The 16-year-old went to Shingle Creek Crossing store in Brooklyn Center on March 19, 2019 and behaved “like a typical customer,” according to surveillance video described in the report.
A manager — a white woman also not named — called 911 to report that a Black “kid” with dreadlocks was “going through the store, playing with the balls… knocking stuff off shelves,” and that he wouldn’t leave after repeatedly being asked to do so.
Surveillance video shows the teenager did juggle a few items but put them back, while another store employee testified that he was not acting out of the norm and there was no reason to call the police on him.
The teenager did leave when asked by the manager but reentered in protest, believing he was asked to leave because he was Black.
The manager then had another store employee block the teen from reentering and called 911 again to report that the “tyrant customer” had returned and was touching her employees. Surveillance video does not show him touching employees.
Three police arrived shortly after the second 911 call was placed and one of the officers found the teenager shopping in a different store. He approached the teenager and reached to grab his arm, saying “Come here man.”
The teen stepped back, put up his hands and said, “Don’t touch me.”
The officer later testified that raising one’s hands up “is an assaultive posture demonstrating resistance.”
Another officer then entered the store, and together they threw the teenager to the ground, grabbed and pulled him by his dreadlocks, put a knee to his back and handcuffed him, according to the investigative report.
The teenager, while on the ground, cried out “Don’t kill me.
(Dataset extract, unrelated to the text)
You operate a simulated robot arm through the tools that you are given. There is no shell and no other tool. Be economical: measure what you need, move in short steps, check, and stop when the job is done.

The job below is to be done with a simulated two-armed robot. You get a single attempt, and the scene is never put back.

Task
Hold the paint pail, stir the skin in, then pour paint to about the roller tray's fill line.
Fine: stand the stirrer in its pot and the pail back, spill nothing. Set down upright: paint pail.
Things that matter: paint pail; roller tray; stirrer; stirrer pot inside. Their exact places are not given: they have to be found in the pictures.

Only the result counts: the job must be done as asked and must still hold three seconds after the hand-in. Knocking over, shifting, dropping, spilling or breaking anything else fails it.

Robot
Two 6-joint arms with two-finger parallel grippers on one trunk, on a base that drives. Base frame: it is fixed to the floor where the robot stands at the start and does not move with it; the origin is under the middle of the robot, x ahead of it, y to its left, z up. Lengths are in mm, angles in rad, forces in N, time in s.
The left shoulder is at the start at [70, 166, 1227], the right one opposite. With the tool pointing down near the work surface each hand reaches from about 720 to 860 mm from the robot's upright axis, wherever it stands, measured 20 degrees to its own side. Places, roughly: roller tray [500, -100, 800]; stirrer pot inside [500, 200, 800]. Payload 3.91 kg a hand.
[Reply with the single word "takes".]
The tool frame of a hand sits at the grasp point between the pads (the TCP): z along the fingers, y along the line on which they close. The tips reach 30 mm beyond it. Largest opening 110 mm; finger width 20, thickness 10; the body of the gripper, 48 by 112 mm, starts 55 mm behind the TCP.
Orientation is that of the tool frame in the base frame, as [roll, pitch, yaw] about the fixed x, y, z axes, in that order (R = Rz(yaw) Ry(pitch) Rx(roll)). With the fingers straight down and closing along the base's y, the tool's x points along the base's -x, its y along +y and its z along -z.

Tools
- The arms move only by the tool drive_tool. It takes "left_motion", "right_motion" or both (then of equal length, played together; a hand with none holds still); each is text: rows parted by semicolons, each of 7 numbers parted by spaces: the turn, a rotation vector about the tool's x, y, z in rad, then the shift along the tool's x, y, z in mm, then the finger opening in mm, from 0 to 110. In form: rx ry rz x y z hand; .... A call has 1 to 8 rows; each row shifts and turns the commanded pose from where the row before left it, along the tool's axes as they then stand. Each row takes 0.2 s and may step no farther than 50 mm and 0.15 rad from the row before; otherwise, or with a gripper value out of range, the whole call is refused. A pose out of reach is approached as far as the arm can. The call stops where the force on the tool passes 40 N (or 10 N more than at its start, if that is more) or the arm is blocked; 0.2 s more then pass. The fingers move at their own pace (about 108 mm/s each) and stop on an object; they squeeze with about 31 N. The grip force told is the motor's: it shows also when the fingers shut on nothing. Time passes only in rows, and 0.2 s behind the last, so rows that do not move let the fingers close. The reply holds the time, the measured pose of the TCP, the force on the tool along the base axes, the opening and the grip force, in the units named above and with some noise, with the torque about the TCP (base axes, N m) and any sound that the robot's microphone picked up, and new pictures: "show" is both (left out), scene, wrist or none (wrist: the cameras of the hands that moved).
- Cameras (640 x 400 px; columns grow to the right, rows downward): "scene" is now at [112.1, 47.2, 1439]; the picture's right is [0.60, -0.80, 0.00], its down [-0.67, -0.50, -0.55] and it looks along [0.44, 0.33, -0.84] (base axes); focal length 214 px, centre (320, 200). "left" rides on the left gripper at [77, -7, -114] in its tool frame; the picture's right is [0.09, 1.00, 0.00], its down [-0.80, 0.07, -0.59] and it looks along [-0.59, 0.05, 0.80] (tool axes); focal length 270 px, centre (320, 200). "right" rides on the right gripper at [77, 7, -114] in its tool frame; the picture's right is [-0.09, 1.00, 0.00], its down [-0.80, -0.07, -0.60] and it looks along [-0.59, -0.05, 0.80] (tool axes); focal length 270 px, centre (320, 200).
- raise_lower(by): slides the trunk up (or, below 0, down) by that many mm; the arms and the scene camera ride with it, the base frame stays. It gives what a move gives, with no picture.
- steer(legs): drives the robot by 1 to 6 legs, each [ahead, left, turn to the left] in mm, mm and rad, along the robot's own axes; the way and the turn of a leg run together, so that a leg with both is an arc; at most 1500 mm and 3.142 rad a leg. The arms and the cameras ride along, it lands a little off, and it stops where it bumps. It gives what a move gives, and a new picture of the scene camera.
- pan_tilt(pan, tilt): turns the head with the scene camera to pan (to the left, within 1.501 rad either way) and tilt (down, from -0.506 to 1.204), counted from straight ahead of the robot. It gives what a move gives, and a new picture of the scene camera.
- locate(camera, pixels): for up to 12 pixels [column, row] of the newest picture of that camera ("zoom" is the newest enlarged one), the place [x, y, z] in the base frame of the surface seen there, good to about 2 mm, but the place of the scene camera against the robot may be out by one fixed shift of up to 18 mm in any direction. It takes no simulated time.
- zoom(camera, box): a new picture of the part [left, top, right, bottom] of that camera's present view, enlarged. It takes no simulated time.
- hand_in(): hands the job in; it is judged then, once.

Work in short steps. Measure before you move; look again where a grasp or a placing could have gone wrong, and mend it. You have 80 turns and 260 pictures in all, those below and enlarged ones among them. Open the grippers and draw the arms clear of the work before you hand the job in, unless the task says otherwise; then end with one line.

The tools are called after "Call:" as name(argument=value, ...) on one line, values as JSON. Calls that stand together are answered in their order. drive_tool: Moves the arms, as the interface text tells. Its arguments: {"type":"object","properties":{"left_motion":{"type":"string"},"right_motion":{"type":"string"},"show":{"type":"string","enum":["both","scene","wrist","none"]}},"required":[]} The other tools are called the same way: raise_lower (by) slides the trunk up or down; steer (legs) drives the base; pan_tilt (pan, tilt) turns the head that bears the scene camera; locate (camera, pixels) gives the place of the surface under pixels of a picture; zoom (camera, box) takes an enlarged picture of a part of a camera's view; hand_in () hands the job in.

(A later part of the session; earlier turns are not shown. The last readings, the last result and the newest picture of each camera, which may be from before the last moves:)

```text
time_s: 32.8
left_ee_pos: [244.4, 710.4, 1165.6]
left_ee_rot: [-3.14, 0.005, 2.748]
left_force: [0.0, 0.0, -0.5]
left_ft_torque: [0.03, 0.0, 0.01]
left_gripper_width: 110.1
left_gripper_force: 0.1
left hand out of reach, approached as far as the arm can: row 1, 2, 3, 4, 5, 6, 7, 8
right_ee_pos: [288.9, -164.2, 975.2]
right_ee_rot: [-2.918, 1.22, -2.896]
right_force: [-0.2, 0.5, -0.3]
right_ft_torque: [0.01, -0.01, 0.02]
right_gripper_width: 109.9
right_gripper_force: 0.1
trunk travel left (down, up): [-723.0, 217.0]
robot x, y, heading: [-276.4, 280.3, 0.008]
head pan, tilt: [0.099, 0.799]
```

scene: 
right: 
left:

I want to grow up.”
One officer replied: “Maybe you should stop fighting the police.”
He was then “jerked (up) by the handcuffs” and taken outside to a brick wall, where officers searched him. They did not give the teenager an opportunity to stand up on his own or provide any verbal instructions.
He was later transported to a hospital and charged with disorderly conduct, trespassing and obstructing the legal process — charges which were later dropped — and banned from entering Michaels for a year.